This morning, the McConnell Center at the University of Louisville hosted CIA Director David H. Petraeus. The event was not publicized and required a ticket for admission. As chair of the Political Science Department, I was invited to hear the talk — and had a seat very near the front and center of the stage, less than 25 feet from the speakers. Unfortunately, very few students outside of the (approximately 40) McConnell Scholars were invited to the event.
The lecture hall was instead filled with older guests, including many veterans and some active duty servicemen (and women, though I didn’t see many), local elites important to the University and Center, faculty, administrators, etc. I sat between a veteran and a banker with a famous local name. Senator McConnell was on the stage with the scholars, as was his spouse, former Labor Secretary Elaine Chao, University President James Ramsey, and Center Director Gary Gregg.
Petraeus spoke on the subject of leadership, a central concern for the McConnell Center and its students. Unfortunately, the former four star General gave a half hour talk that began with a very long introduction thanking his various hosts (and a couple of jokes) and ended with many platitudes that were not especially provocative.
In between that long intro and weak conclusion, the body of the speech addressed 4 main points (Petraeus called them tasks of leadership) and employed primarily examples from the 2007 Iraq surge “success” to illustrate them:
- Get the big idea right (in this case, counterinsurgency strategy)
- Communicate effectively throughout the organization
- Implement the ideas
- Capture the lessons: refine and repeat
Petraeus did not take questions at the end.
That last fact was especially disappointing to me since it seemed like Petraeus ignored the elephant in the room. After all, the Iraq war started in March 2003 and the insurgency was a fairly significant problem not long after the successful U.S. capture of Baghdad. Why did it take so many years to “get the big idea right”? More importantly, how was Petraeus able to convince political leaders of the need for his favored strategy in a context that so obviously started by getting the big ideas WRONG?
In some ways, I think the problems I had with this particular speech and event parallel many of the most common criticisms levied against the CIA.
Why was the event secret? Guests were asked not to publicize the event because of security, but the CIA is frequently accused of excessive secrecy in the name of security. The McConnell Center has often hosted serving Secretaries of State, Ambassadors, Senators,and other political dignataries. Most were advertised in advance and the events were milked for PR purposes. Secretary of State Hillary Clinton’s address was so highly anticipated that people on campus could watch a live-stream of the event. Does a former first lady, President’s spouse, prominent presidential candidate, and serving Secretary of State face lower security threats?
I suspect that the visit of the CIA Director was not advertised because someone feared that left-leaning members of the campus community might organize a distracting protest outside the facility.
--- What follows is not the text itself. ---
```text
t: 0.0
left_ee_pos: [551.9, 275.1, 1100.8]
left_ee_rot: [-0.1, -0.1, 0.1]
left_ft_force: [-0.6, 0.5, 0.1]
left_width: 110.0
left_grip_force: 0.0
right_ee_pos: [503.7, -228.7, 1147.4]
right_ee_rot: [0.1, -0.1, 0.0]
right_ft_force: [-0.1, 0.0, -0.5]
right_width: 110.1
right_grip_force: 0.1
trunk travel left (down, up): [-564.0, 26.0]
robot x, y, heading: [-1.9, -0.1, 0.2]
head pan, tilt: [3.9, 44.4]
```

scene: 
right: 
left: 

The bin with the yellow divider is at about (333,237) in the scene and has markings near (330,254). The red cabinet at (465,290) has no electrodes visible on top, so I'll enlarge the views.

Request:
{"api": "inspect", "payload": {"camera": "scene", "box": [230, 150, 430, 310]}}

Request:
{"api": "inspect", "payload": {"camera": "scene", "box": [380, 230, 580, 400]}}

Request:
Even if this is CIA policy, I challenge the rationale behind the policy.
The failure to invite a larger sample of the general student population, the decision to invite dozens of local elites, and the lack of questioning suggests another problem with the CIA. It has a reputation for not being especially accountable to various constituencies.
I’m sure organizers felt as if the event went off well, like an uncontested slam dunk.